Alphawave Semi - Interim results for the six months ended 30 June 2025

LONDON, United Kingdom and TORONTO, Ontario, Canada, 29 September 2025 - Alphawave IP Group plc (LSE: AWE, “Alphawave Semi”, or the “Company” and together with its subsidiaries, the “Group”), a global leader in highspeed connectivity for the world’s technology infrastructure, announces its interim results for the six months ended 30 June 2025.

Tony Pialis, President and Chief Executive Officer of Alphawave Semi said: “Since announcing the agreement for the recommended acquisition of the Group by Qualcomm, which values the Group at an implied enterprise value of approximately US$2.4 billion, we have continued to deliver against our strategy and maintain strong momentum in the business. This transaction reflects the significant progress we have made and the quality of our platform and people, and we remain focused on executing for our customers and stakeholders as we move through the second half of the year. We are continuing to support Qualcomm in obtaining the approvals required to complete the transaction and, as announced on 5 August 2025, we received clearance from the UK government in respect of the notification made under the National Security and Investment Act 2021.”

Interim Results Highlights

  • H1 2025 revenues of US$103.0m (H1 2024: US$91.0m) reflect the global economic uncertainty and the nature of the imposed tariff regimes described in the 2024 Annual Report, as well as certain customers deferring or revising their purchase decisions due to the uncertainty arising from the announcement in early April 2025 of the recommended acquisition of the Group by Qualcomm, as described in the Scheme Document published on 7 July 2025. Anticipated tapeouts of customer ASICs and the timing of conversion of IP and NRE bookings into revenue is expected to help drive significant revenue growth in H2 2025 compared to H1 2025.
  • Adjusted EBITDA in H1 2025 was a loss of US$43.0m (negative 42% margin) compared to a loss of US$11.8m (negative 13% margin) in H1 2024. This decrease is primarily driven by certain customer projects taking longer to complete than expected, increased headcount, US$10.0m (H1 2024: US$nil) impairment of a purchased intangible asset and an additional US$4.5m commission payment due to a customer.
  • H1 2025 results were impacted by certain non-recurring items including the US$10.0m (H1 2024: US$nil) impairment of a purchased intangible asset mentioned above, US$19.8m (H1 2024: US$nil) impairment of warrants, US$44.1m (H1 2024: US$nil) costs related to the acquisition by Qualcomm and a US$19.7m (H1 2024: US$nil) expected credit loss relating to a customer.
  • Cash outflow from pre-tax operating activities in H1 2025 was US$15.3m (H1 2024 cash inflow: US$50.4m), reflective of lower revenues in H1 2025, and the continued investment in leading connectivity technology products.

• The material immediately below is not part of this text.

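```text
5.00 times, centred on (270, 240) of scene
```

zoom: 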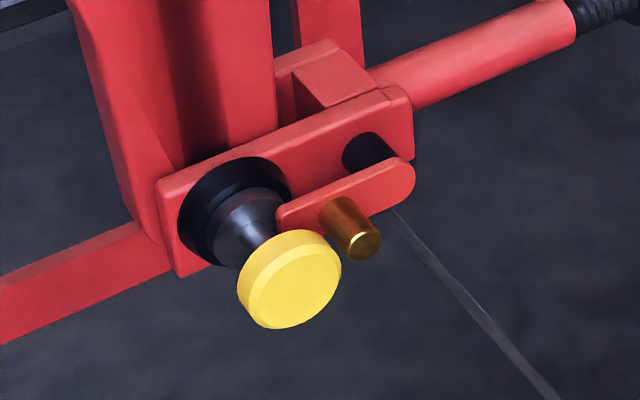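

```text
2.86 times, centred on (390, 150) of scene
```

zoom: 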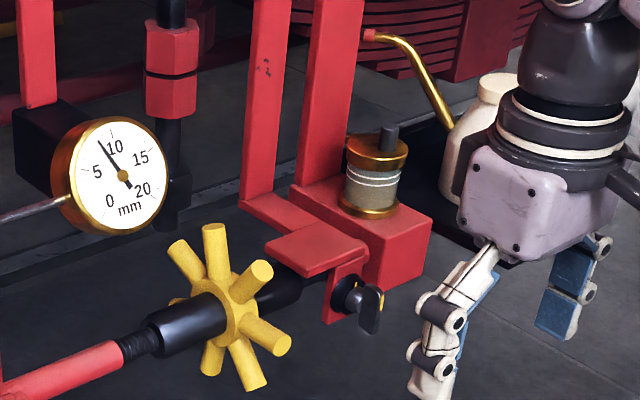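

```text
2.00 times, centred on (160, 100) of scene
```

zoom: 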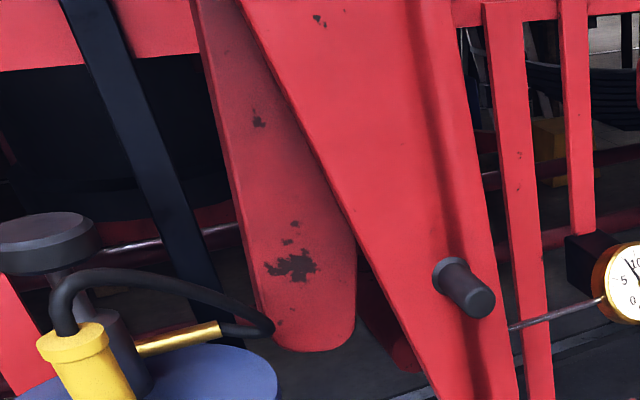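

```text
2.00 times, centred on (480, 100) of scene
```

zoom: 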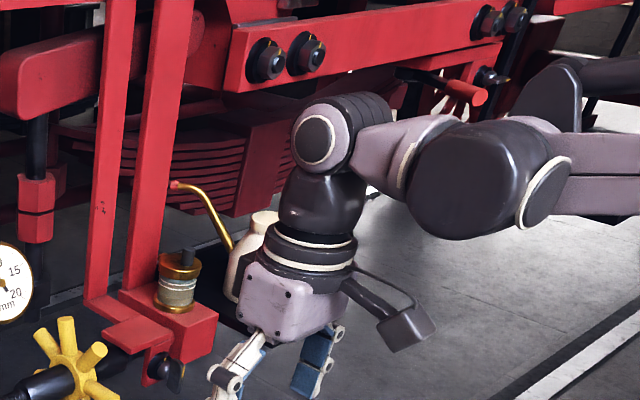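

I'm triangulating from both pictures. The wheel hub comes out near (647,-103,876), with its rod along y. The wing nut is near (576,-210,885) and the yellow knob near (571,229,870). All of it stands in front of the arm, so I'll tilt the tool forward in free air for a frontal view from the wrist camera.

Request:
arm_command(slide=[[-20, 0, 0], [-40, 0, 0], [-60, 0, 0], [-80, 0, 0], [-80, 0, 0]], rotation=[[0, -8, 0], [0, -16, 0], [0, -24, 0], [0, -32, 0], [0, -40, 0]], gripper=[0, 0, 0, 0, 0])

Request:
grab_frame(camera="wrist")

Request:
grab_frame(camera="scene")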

In line with previously flagged impacts, bookings of US$159.4m were down 29% vs H1 2024, and the current backlog excluding royalties was US$327.7m (H1 2024: US$486.4m)
  • Working capital improvement of US$90.6m, with an increase in contract liabilities of US$32.7m, an increase in trade and other payables of US$28.9m, a decrease in contract assets of US$19.1m, a decrease in trade and other receivables of US$8.4m, and a decrease in inventories of US$1.6m.
  • Cash and cash equivalents held by the Group were US$118.7m with net debt of US$231.4m. On 30 June 2025, the Group executed the Sixth Amendment to the Credit Agreement which suspended the testing of the minimum interest coverage ratio and secured net leverage ratio covenants.